++++ SOURCE EXCERPT ++++

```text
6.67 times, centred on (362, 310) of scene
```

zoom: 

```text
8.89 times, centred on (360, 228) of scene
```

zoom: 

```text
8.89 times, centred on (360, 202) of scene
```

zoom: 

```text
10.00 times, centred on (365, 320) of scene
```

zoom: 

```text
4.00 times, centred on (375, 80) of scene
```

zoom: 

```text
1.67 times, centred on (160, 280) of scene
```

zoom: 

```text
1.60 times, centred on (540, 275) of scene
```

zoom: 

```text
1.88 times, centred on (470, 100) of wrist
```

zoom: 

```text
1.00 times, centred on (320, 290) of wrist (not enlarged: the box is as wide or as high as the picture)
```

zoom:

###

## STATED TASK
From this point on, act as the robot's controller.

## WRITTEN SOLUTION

++++

## STATED TASK
List all lines holding the string "times".

## WRITTEN SOLUTION
6.67 times, centred on (362, 310) of scene
8.89 times, centred on (360, 228) of scene
8.89 times, centred on (360, 202) of scene
10.00 times, centred on (365, 320) of scene
4.00 times, centred on (375, 80) of scene
1.67 times, centred on (160, 280) of scene
1.60 times, centred on (540, 275) of scene
1.88 times, centred on (470, 100) of wrist
1.00 times, centred on (320, 290) of wrist (not enlarged: the box is as wide or as high as the picture)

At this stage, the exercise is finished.